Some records
++++++++++

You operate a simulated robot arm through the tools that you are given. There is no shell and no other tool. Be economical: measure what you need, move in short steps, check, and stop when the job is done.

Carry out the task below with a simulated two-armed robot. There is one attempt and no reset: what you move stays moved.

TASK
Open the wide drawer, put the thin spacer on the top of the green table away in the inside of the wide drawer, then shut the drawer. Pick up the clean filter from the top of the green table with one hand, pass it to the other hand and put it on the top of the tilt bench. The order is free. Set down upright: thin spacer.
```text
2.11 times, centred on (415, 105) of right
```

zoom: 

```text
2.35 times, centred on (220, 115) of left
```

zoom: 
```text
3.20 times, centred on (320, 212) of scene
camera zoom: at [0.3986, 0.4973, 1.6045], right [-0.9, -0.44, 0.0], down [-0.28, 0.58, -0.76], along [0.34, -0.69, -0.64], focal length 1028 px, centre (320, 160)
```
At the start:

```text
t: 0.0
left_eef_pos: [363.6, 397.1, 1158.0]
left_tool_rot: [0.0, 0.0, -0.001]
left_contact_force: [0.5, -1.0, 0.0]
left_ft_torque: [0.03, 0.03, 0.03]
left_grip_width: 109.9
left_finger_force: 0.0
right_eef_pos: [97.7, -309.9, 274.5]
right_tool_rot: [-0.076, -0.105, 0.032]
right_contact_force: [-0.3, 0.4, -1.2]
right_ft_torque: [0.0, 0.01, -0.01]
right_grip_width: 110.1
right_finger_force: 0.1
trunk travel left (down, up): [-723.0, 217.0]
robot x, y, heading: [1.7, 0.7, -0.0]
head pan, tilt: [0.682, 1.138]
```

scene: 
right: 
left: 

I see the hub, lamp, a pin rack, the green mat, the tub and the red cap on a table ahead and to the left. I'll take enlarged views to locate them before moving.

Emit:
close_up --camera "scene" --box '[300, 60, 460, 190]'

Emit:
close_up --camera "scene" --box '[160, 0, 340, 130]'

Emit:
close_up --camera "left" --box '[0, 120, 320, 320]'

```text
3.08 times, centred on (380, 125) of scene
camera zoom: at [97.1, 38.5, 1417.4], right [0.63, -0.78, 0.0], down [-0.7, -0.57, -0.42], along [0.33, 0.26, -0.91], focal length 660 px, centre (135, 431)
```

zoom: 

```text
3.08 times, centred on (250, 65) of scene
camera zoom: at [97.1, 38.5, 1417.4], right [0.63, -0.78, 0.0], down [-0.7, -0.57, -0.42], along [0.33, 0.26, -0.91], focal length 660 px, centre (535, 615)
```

++++++++++

§ **DIRECTION**: Copy all the lines, exactly. Use JSON: a list with one string for each line that is not empty.

§ **RESPONSE BELOW**:
[
  "You operate a simulated robot arm through the tools that you are given. There is no shell and no other tool. Be economical: measure what you need, move in short steps, check, and stop when the job is done.",
  "Carry out the task below with a simulated two-armed robot. There is one attempt and no reset: what you move stays moved.",
  "TASK",
  "Open the wide drawer, put the thin spacer on the top of the green table away in the inside of the wide drawer, then shut the drawer. Pick up the clean filter from the top of the green table with one hand, pass it to the other hand and put it on the top of the tilt bench. The order is free. Set down upright: thin spacer.",
  "```text",
  "2.11 times, centred on (415, 105) of right",
  "```",
  "zoom: ",
  "```text",
  "2.35 times, centred on (220, 115) of left",
  "```",
  "zoom: ",
  "```text",
  "3.20 times, centred on (320, 212) of scene",
  "camera zoom: at [0.3986, 0.4973, 1.6045], right [-0.9, -0.44, 0.0], down [-0.28, 0.58, -0.76], along [0.34, -0.69, -0.64], focal length 1028 px, centre (320, 160)",
  "```",
  "At the start:",
  "```text",
  "t: 0.0",
  "left_eef_pos: [363.6, 397.1, 1158.0]",
  "left_tool_rot: [0.0, 0.0, -0.001]",
  "left_contact_force: [0.5, -1.0, 0.0]",
  "left_ft_torque: [0.03, 0.03, 0.03]",
  "left_grip_width: 109.9",
  "left_finger_force: 0.0",
  "right_eef_pos: [97.7, -309.9, 274.5]",
  "right_tool_rot: [-0.076, -0.105, 0.032]",
  "right_contact_force: [-0.3, 0.4, -1.2]",
  "right_ft_torque: [0.0, 0.01, -0.01]",
  "right_grip_width: 110.1",
  "right_finger_force: 0.1",
  "trunk travel left (down, up): [-723.0, 217.0]",
  "robot x, y, heading: [1.7, 0.7, -0.0]",
  "head pan, tilt: [0.682, 1.138]",
  "```",
  "scene: ",
  "right: ",
  "left: ",
  "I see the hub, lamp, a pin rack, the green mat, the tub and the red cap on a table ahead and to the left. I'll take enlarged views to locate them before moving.",
  "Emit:",
  "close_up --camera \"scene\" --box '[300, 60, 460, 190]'",
  "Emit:",
  "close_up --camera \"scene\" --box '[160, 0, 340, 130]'",
  "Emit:",
  "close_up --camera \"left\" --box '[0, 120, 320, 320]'",
  "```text",
  "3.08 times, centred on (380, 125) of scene",
  "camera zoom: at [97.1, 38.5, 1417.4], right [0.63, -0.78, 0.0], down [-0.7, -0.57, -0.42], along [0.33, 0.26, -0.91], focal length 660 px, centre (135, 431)",
  "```",
  "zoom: ",
  "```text",
  "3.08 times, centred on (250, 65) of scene",
  "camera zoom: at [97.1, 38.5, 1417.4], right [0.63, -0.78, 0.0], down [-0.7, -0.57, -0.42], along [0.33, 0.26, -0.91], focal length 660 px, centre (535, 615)",
  "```"
]